| Exercise directions |
Identify the lines containing the word "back". Copy each one.

| Data block |
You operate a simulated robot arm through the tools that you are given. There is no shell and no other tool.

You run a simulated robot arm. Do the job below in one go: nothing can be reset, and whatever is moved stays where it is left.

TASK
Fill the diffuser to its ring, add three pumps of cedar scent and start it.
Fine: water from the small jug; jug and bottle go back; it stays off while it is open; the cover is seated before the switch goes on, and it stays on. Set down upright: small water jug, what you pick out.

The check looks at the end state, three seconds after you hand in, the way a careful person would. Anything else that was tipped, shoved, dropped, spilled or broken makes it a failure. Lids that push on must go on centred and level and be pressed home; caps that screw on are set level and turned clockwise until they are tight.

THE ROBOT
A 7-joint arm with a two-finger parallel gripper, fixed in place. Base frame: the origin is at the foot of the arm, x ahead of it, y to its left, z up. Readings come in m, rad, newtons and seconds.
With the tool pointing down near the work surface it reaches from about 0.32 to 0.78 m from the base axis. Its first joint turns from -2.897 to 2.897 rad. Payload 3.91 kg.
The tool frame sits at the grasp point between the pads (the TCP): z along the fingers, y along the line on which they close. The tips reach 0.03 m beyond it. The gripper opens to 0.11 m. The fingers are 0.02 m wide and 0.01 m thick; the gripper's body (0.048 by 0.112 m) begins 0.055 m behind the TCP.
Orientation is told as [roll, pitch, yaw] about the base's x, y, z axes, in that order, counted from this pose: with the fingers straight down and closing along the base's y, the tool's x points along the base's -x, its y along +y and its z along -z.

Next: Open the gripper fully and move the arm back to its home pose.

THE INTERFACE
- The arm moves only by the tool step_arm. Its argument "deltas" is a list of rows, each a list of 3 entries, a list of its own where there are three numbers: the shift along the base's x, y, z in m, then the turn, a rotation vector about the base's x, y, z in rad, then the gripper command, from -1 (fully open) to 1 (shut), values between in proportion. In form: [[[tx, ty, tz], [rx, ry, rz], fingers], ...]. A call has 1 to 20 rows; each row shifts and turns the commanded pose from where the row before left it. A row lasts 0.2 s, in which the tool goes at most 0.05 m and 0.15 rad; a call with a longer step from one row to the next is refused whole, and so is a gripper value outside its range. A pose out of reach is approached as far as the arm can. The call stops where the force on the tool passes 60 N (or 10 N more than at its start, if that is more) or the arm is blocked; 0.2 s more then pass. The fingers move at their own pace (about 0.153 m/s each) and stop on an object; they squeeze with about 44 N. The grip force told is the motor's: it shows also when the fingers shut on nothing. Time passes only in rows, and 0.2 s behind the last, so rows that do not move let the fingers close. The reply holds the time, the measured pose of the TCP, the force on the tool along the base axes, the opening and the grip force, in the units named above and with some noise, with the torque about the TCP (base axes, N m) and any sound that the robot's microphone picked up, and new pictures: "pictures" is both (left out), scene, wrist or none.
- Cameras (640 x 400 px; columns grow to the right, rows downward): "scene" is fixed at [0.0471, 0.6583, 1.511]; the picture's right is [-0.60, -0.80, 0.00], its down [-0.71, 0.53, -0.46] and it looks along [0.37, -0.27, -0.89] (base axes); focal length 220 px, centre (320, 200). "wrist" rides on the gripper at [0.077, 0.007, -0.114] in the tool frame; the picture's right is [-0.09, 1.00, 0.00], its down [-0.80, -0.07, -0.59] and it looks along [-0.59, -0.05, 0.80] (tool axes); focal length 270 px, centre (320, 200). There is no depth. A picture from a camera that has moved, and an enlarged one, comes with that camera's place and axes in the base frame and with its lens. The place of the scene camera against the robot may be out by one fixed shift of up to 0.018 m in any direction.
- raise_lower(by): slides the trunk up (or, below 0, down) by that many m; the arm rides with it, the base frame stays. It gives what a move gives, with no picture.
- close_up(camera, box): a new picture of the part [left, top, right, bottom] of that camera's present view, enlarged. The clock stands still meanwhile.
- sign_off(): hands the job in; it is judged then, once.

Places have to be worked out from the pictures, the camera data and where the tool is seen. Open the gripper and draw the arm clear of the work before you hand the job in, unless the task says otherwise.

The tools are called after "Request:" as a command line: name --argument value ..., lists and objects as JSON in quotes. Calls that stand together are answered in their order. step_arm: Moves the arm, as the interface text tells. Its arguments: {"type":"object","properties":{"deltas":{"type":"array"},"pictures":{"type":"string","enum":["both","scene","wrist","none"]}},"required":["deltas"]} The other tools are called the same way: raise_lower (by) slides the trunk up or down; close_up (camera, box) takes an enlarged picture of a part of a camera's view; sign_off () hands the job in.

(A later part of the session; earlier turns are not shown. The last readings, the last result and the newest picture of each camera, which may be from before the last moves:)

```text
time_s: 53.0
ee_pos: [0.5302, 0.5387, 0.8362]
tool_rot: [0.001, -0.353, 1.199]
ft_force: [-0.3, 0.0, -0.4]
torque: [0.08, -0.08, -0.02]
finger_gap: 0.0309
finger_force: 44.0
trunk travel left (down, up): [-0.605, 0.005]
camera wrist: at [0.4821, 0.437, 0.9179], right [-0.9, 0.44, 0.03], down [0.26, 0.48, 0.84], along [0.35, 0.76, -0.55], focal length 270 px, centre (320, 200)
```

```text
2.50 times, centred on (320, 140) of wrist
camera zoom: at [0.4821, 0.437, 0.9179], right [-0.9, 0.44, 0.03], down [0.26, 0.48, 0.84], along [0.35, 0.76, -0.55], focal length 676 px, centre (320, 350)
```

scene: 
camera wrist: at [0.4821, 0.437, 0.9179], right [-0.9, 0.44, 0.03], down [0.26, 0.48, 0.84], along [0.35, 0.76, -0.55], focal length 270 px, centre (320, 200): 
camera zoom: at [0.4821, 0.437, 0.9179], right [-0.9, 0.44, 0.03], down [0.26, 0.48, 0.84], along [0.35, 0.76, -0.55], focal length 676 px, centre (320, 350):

| Task output |
Fine: water from the small jug; jug and bottle go back; it stays off while it is open; the cover is seated before the switch goes on, and it stays on. Set down upright: small water jug, what you pick out.
Next: Open the gripper fully and move the arm back to its home pose.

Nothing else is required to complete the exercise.